Washington has backed Israel’s right to retaliate but Biden has been urging Netanyahu not to hit Iranian nuclear sites or its oil infrastructure. Israeli defence minister Yoav Gallant has vowed his government’s response will be “deadly, precise and — above all — surprising”.

Biden and Netanyahu spoke on the phone on Thursday, a conversation the White House said involved an “honest” and “productive” discussion of retaliation plans.

Many of Iran’s missiles were intercepted, but the assault was regarded as far more severe than a more telegraphed attack in April.

During that round of tit-for-tat exchanges, limited damage was caused and the Biden administration helped contain the escalation as Israel responded with a missile attack on a military base near the Iranian city of Isfahan.

The scale and size of Israel’s response to this month’s barrage will determine how Iran reacts, analysts say, with the fear being that the region is sliding to all-out war, with counterstrike followed by counterstrike.

Israel’s options include targeting the Islamic republic’s nuclear plants, considered the most extreme scenario, its oil infrastructure or military facilities.

Since Hamas’s October 7 attack on Israel triggered the war in Gaza and a wave of regional hostilities last year, Washington has dispatched additional US troops and military equipment, including warships, fighter jets and air defences, to help defend Israel and deter Iran.
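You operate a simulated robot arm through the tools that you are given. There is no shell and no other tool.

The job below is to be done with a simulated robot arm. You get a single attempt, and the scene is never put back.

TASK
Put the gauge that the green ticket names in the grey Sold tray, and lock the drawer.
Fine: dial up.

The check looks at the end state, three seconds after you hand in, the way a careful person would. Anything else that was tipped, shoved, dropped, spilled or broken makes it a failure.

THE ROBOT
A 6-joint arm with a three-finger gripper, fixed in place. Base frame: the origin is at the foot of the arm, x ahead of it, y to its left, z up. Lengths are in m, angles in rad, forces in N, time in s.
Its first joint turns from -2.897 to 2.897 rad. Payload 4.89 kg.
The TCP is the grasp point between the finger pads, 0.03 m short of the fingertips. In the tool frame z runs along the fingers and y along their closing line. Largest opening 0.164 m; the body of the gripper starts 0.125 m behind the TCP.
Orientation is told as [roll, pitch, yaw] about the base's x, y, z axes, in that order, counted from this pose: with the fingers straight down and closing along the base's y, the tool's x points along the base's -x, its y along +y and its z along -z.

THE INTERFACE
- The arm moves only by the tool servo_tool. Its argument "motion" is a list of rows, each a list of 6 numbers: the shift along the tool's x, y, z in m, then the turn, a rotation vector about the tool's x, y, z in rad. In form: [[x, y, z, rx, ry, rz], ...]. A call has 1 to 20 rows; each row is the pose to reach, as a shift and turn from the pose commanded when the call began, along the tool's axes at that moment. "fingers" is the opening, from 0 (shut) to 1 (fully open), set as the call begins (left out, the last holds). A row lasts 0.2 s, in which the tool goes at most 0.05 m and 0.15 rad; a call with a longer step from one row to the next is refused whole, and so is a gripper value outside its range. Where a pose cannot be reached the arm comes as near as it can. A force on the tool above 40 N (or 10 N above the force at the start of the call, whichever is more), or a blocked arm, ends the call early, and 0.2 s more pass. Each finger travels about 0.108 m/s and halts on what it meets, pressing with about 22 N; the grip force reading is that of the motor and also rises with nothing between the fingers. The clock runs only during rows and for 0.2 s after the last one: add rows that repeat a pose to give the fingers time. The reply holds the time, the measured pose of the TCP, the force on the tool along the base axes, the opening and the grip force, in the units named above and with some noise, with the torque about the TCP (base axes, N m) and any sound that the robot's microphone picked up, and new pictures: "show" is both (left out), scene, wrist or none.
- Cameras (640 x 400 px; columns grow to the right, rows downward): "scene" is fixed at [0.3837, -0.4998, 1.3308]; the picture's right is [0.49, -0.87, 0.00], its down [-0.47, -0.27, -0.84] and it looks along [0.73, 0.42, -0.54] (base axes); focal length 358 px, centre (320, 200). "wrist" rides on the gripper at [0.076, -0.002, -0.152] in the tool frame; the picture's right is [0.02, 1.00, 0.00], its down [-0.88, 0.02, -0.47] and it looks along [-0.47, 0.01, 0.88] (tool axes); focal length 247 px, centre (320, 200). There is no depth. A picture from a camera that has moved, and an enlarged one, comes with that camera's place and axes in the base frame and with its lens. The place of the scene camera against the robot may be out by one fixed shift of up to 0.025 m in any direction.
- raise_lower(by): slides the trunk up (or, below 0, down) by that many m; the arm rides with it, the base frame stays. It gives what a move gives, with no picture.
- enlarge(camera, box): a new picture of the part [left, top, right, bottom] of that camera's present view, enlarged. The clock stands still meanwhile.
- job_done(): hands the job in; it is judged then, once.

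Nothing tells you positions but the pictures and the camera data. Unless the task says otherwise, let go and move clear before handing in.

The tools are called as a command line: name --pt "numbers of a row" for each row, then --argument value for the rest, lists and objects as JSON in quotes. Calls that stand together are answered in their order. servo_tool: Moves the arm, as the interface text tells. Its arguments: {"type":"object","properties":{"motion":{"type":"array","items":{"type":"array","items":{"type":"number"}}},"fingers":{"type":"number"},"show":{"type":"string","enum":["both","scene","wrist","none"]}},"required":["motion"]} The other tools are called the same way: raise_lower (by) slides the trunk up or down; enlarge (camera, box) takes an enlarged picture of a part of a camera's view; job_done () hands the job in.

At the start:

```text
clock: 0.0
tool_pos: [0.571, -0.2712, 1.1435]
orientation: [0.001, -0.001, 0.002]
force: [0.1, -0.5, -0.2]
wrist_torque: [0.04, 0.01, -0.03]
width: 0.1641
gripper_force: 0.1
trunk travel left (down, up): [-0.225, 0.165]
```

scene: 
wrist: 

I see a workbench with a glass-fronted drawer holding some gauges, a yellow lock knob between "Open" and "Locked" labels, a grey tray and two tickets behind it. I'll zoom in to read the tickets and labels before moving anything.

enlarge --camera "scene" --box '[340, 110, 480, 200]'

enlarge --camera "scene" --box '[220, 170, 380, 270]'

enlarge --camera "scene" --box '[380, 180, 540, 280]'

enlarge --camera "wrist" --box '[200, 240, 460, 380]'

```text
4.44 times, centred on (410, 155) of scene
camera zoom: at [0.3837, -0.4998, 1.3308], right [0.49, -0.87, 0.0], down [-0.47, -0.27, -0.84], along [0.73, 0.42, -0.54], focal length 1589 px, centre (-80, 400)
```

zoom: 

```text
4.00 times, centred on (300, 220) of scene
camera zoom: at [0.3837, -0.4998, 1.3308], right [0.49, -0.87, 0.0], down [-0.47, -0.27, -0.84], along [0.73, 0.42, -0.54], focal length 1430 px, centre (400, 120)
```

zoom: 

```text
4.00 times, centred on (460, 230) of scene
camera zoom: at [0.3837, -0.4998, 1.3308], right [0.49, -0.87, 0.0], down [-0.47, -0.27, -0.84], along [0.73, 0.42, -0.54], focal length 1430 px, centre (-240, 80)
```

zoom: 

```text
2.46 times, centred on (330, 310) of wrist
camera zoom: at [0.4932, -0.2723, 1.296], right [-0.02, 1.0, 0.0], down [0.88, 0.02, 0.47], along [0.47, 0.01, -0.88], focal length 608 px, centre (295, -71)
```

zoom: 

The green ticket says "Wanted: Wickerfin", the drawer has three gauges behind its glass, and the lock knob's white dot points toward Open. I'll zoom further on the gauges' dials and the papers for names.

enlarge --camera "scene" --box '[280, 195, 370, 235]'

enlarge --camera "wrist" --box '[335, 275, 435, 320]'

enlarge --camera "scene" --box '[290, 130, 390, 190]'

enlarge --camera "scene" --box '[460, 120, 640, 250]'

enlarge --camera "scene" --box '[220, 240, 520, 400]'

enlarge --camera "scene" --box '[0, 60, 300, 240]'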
Major General Pat Ryder, Pentagon spokesperson, said the THAAD deployment underscored America’s “ironclad commitment to the defence of Israel”, and was part of wider regional changes made in recent months.

Israel has its own sophisticated anti-missile defences, including its Iron Dome, David’s Sling and Arrow systems, but US support is considered vital to protecting the country from large missile and drone barrages from Iran.

The US last sent a THAAD battery after the October 7 attack last year having previously deployed one to Israel in 2018 for training and a military exercise.